Everybody before I start give me a a few snaps whenever you feel something or it hits you n we can talk about it later. Felt it been through it whatever
. The way the auro is Soo bright in here .what going on hell I need to be this happy . Constantly working on my mind my peace . Becoming this woman I strive to be, mother I always knew I would be. I think I use to doubt myself because it motivated me more. When I was 12 I cut my arms and thighs up. Why? I wasn't tryna kill myself but I wanted to feel pain it was the part where after so long keeping a secret to yourself it just sinks in. Not paying attention n now I started acting out , to the way he changed my mood as he entered the room but as a parent they never payed attention at all. If you didn't pay attention I'm not saying nothing anymore .

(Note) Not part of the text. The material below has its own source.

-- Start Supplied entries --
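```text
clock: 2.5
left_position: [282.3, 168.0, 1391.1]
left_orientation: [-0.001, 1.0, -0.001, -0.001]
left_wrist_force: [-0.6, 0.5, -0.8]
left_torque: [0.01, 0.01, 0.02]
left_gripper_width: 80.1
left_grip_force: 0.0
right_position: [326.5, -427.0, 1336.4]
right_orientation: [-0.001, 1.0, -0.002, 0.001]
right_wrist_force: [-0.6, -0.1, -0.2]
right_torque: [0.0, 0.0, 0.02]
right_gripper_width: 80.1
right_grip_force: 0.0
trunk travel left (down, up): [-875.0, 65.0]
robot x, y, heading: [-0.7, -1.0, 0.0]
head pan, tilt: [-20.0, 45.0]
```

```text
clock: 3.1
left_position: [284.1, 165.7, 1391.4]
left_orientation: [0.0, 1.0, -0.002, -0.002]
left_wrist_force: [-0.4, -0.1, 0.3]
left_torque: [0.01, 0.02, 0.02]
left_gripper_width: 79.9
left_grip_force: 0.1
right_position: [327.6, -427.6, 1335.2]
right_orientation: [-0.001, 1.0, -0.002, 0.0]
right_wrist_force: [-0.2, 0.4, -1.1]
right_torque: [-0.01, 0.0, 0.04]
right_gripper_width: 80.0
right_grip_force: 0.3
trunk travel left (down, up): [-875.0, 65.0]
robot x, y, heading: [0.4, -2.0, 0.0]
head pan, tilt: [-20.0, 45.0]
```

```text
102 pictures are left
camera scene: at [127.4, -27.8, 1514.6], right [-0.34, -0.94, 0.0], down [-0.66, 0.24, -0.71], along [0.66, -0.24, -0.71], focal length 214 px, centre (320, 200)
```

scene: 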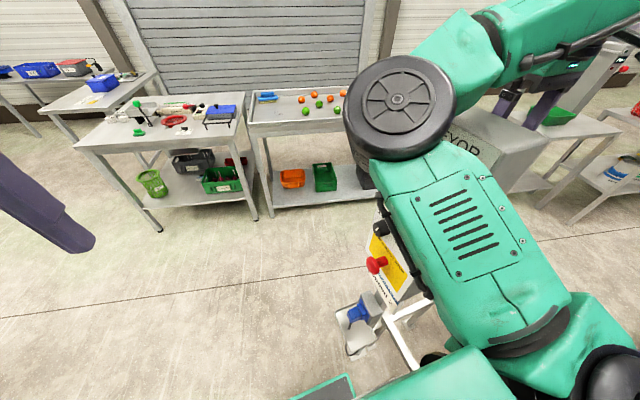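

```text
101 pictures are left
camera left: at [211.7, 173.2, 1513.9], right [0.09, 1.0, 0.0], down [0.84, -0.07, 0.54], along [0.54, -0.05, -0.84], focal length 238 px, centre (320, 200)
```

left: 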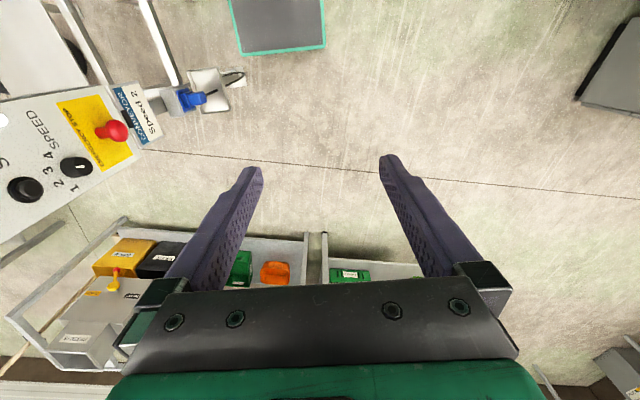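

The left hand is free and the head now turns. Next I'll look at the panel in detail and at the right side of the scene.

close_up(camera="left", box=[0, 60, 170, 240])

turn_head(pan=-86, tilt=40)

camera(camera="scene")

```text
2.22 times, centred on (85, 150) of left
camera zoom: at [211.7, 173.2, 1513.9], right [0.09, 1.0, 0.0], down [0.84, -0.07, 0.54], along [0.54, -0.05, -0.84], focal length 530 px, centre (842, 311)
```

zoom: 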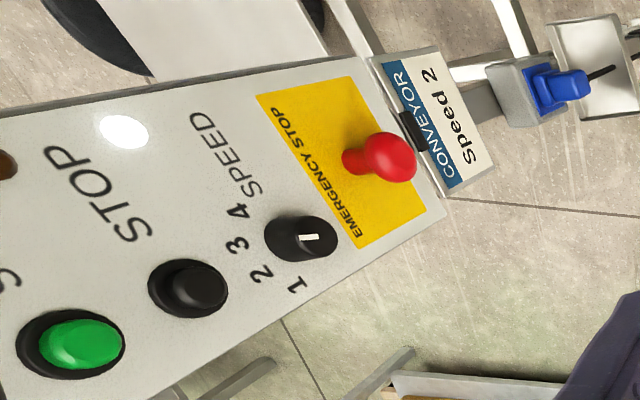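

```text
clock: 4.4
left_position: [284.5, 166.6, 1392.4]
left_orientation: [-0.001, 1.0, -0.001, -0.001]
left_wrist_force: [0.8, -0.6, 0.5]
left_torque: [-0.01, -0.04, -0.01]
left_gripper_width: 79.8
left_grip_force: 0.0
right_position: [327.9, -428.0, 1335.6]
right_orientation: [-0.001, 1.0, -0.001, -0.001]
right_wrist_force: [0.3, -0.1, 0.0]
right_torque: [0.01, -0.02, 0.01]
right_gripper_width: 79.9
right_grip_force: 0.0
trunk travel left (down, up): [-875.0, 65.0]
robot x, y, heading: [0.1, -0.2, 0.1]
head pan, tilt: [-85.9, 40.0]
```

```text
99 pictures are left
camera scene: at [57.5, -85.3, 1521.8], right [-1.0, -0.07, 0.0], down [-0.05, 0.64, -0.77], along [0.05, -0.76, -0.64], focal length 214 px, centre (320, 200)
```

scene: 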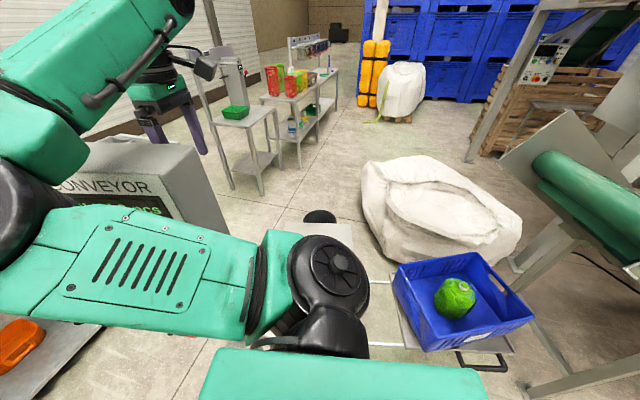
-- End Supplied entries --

I'll forever watch my kids not noticing I distance myself when stood he would stand in the door way. I'll never trust a favorite uncle love my favorite uncle hurted me n way I didnt imagine . Nobody knew for for 2 whole years. Thinking she stop reading my journals I left a few on my bed why I did that idk. Cause you can't tell me how that made me feel deep on the inside. Did I really deserve it? What did I do wrong as a child you believe shit like that. Too much lead way allowed way to much trust not being strict enough always tryna be understanding is not it. People are disgusting and that why I'm the mom I am now . I'm out idgaf if I see a woman going through some that don't look right Imma help her . We gotta protect our selves now matter what. To friendly and shit . At some point you gotta stop a family rapist in more and I'm stopping it with mines . My son will never be able to come spend a night with my mama side of the family they cover shit up and be weird ASF. A family member knows a MF be fucked up and still allow they kids to be around it. It's cool then until yo child get touch now you care type shit. Mane I'm happy I went through the life lessons even tho it traumatized the fuck outta me I'm happy I made it out of all that cause I hated it.